The court ruled that Plaintiffs’ sixth claim, rescission, was not an independent cause of action and it was dismissed with respect to all defendants without leave to amend.

Plaintiffs’ seventh claim alleges defendants are liable for Unfair and Deceptive Acts and Practices for their allegedly fraudulent business practices, under HRS § 480-2(a). The court noted that lenders owed no duty of care to borrower in standard loan transactions.  The court dismissed all charges and granted Plaintiffs leave to amend, but stated that Plaintiffs should consider statute of limitations concerns prior to refilling.

Plaintiffs’ eighth claim, for breach of fiduciary duty, claims that all defendants failed to advise Plaintiffs of their likelihood of default. While the court dismissed claims against the lenders, who owed no fiduciary duty to their borrowers, brokers and escrow depositories owe a fiduciary duty to their clients. All claims against defendants were dismissed with leave to amend, except as to Lordsman (a broker) and Fidelity (title and escrow company).

Plaintiffs’ ninth claim, for unconscionability under UCC-2-3202 (sic 2-302), was dismissed with respect to all defendants with leave to amend. A “stand alone” claim of unconscionability is improper and specific terms of the contract need to be identified.

Plaintiffs’ tenth claim alleged “predatory lending” violations, but as Hawaii has no common law claim for “predatory lending” the courts dismissed with leave to amend to all parties to state a cause of action based on specific illegal activities.

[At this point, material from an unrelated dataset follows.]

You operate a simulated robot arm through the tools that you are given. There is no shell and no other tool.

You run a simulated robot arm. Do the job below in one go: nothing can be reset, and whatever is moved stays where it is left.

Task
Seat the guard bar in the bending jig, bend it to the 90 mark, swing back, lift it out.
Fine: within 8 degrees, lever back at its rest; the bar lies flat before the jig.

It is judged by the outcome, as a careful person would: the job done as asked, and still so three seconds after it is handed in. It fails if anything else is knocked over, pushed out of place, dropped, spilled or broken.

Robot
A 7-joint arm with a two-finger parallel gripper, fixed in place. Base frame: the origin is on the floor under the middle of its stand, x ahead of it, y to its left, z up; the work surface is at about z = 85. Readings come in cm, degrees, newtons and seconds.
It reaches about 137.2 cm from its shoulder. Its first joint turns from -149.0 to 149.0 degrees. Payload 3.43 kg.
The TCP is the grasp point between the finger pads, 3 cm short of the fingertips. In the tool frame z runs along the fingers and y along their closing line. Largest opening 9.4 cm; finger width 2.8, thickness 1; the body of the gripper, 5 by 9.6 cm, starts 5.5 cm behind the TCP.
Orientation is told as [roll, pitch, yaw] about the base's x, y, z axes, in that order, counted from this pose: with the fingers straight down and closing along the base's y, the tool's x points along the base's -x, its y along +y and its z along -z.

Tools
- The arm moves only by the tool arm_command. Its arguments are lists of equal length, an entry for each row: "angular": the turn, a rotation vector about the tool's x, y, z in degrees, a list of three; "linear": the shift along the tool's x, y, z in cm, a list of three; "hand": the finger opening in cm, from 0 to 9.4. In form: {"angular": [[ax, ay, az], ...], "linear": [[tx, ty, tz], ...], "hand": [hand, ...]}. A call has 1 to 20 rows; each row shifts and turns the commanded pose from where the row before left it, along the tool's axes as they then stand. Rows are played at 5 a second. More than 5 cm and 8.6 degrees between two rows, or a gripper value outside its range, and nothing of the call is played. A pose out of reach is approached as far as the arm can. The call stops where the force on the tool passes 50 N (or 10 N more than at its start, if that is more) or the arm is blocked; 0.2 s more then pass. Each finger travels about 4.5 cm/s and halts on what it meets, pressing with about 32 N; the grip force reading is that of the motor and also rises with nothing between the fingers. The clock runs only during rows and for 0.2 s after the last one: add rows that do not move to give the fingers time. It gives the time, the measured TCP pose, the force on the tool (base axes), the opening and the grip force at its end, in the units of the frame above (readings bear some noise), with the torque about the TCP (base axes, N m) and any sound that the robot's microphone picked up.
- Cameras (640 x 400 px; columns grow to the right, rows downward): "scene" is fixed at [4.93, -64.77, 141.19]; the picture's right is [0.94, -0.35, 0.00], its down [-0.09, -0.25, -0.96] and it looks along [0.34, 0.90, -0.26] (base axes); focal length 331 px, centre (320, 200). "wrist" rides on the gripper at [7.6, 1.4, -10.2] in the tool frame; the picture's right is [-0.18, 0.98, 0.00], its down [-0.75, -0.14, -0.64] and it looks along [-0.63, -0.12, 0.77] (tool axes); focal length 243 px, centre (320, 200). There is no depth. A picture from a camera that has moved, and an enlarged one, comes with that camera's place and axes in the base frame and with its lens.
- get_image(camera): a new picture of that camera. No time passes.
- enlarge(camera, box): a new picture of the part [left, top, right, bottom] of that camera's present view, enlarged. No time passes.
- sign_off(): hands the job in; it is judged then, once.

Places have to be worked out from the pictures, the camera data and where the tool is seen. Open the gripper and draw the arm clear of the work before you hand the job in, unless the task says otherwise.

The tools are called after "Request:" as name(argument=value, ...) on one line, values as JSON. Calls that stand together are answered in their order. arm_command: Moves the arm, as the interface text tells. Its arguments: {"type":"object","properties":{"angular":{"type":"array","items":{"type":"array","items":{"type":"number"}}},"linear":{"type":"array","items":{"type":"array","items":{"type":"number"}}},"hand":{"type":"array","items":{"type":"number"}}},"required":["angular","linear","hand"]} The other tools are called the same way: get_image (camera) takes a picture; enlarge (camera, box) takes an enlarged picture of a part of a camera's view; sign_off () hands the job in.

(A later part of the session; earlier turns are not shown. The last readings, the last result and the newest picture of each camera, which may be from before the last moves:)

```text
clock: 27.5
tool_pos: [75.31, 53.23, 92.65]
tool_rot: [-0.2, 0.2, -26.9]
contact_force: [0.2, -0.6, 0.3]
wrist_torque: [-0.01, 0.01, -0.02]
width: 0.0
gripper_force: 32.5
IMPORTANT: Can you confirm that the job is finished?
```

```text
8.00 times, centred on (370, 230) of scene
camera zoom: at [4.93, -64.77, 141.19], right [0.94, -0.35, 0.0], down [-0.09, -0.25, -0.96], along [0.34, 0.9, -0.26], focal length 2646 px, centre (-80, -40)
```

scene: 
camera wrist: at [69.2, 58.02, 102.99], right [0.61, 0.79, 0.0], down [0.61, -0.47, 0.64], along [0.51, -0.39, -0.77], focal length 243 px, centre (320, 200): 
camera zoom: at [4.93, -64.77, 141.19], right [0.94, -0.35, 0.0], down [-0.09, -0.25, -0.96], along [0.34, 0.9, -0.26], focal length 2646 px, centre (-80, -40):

Plaintiff’s eleventh cause of action, to quiet title under HRS § 669-1(a), failed to allege sufficient facts about the interest of the parties involved. The court dismissed claims with respect to all parties with leave to amend.

Plaintiff’s twelfth and final cause of action, claimed MERS lacks standing as an “improper fictitious entity.” The court ruled that a claim stating a defendant lacks standing does not make sense, and dismissed the claim with leave to amend, as perhaps the Plaintiffs are claiming MERS could not foreclose because it is not a holder of the note.